Basingstoke IVC Science and Climate Group invite you to this free Royal Institution talk titled "IceCube: the coolest way to detect neutrinos"

ADVANCE BOOKING IS REQUIRED FOR THIS TALK.

Please register for the event via this link: 

https://www.rigb.org/whats-on/events-2022/january/public-icecube-the-coolest-way-to-detect-neutrinos

The RI will have the replay of the video available for 72 hours after the event for those of you that can’t make the date. It will also be uploaded to YouTube in the future.

This is a livestream event where the speakers and audience come together online. 

SUMMARY:

The aptly named IceCube collaboration, a huge telescope buried in the crystal clear ice of Antarctica, has been running for 10 years. It’s there to detect neutrinos, an almost undetectable particle.

Join Jenni Adams as she discusses how these neutrinos could be the key to finding some of the highest energy sources in the Universe, some a million times more energetic then our sun.

In this talk, Jenni explores how neutrinos are cosmic messengers that can travel through the Universe. Why they barely interact with anything they pass through and the precise instruments and machinery required to detect them.
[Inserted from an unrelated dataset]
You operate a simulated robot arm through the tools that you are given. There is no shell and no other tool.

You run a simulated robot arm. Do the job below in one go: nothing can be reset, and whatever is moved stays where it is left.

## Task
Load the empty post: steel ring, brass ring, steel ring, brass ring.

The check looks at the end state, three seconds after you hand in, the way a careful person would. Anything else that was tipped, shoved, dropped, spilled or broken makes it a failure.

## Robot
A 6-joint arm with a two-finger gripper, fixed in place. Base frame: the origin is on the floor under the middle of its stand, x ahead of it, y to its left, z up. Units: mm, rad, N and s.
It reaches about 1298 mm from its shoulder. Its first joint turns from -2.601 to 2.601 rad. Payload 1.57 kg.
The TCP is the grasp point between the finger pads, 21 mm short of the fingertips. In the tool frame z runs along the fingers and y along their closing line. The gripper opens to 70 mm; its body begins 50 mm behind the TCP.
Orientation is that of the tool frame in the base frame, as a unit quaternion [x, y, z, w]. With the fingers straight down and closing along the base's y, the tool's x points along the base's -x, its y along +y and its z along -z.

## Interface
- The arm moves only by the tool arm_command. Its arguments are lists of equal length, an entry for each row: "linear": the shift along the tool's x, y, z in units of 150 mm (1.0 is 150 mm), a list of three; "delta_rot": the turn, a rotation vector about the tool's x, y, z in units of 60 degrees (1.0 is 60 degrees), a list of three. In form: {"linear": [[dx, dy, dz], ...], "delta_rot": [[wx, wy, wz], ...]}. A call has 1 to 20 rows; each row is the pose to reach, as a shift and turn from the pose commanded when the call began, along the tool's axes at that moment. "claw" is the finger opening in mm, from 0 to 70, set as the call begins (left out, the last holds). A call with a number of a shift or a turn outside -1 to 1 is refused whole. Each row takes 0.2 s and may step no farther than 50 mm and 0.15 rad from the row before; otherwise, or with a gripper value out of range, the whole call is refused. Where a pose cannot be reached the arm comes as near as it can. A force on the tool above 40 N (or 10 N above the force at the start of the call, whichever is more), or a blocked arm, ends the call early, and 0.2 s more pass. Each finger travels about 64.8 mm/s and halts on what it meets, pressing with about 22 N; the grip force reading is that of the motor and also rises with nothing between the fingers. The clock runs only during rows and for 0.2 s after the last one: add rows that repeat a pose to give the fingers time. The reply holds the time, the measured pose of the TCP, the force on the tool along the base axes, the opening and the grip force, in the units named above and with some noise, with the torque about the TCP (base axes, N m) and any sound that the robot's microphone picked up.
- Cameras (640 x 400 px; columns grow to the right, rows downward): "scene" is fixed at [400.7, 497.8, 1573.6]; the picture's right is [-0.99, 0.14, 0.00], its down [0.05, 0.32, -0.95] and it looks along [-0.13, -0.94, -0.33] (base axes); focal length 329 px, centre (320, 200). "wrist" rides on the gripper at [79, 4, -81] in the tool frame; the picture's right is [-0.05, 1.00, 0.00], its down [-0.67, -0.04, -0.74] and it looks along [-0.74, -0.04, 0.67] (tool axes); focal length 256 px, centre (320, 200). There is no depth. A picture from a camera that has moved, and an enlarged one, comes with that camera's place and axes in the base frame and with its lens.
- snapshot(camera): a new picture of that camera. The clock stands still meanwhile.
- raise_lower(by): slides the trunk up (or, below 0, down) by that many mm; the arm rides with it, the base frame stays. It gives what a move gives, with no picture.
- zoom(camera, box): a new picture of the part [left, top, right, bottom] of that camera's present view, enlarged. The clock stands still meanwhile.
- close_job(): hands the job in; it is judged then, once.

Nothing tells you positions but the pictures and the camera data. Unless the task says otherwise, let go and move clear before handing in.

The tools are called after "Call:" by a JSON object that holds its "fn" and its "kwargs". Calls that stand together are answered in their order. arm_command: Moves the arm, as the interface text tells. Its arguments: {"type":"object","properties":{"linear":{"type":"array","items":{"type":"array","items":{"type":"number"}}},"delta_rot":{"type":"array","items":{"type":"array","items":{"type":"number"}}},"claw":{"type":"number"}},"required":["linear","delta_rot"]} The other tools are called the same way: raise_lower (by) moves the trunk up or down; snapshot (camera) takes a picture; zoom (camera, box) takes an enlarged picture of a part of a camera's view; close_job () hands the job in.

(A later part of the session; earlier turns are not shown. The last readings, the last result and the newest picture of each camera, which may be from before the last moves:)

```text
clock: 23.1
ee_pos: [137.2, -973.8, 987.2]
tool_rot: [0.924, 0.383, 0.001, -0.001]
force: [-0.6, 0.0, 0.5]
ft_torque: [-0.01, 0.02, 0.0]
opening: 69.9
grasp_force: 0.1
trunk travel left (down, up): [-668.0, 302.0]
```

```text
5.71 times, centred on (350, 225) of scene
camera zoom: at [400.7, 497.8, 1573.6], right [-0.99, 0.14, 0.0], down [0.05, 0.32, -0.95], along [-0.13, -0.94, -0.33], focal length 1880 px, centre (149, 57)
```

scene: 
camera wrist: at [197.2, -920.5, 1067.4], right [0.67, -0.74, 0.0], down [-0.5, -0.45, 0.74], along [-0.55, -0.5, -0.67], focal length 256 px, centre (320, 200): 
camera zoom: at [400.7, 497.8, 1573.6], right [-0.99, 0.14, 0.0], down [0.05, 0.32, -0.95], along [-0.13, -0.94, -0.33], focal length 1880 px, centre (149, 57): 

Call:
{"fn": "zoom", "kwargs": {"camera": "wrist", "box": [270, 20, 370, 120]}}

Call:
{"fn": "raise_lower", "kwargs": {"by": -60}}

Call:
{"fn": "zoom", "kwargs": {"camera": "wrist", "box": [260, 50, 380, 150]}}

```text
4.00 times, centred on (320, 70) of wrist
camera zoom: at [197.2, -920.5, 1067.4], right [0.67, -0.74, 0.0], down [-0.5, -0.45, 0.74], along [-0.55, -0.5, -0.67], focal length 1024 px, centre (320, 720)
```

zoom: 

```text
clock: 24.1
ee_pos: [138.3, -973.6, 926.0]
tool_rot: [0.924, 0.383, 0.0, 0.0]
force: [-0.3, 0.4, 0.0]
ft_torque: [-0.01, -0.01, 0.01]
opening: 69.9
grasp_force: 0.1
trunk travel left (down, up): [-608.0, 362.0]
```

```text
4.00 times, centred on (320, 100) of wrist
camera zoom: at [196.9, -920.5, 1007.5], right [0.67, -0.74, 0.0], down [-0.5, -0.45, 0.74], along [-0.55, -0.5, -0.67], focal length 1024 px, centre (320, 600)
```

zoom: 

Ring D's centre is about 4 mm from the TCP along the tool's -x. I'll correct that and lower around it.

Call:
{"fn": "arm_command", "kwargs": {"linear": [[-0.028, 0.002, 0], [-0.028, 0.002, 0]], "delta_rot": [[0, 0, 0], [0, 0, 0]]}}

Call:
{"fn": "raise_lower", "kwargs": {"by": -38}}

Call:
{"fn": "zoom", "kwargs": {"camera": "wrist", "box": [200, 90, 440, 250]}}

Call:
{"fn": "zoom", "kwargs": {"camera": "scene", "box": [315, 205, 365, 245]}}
This event is particularly suitable for ages 13+

SPEAKER:

Jenni Adams research is in the areas of astroparticle physics and cosmology. Astroparticle physics involves research at the interface of astronomy and particle physics. It is a synergy which operates in both directions; particle physics is applied to better understand astrophysical objects as well as using the Universe as a laboratory for high-energy physics. Jenni's interests are in both theoretical and observational aspects.

Recent theoretical work has focussed on the oscillations of neutrinos escaping from supernovae, probing AGN models using gamma ray observations and supersymmetric dark matter models.
Jenni's group at the University of Canterbury are members of the IceCube collaboration which operates the IceCube neutrino observatory at the South Pole. The collaboration has achieved a series of break-through results discovering astrophysical neutrinos in 2013 and identifying the first source of these neutrinos in 2017.

Contact Details:
The Royal Institution (promoted by Bob Clifford, Basingstoke IVC Science & Climate Group)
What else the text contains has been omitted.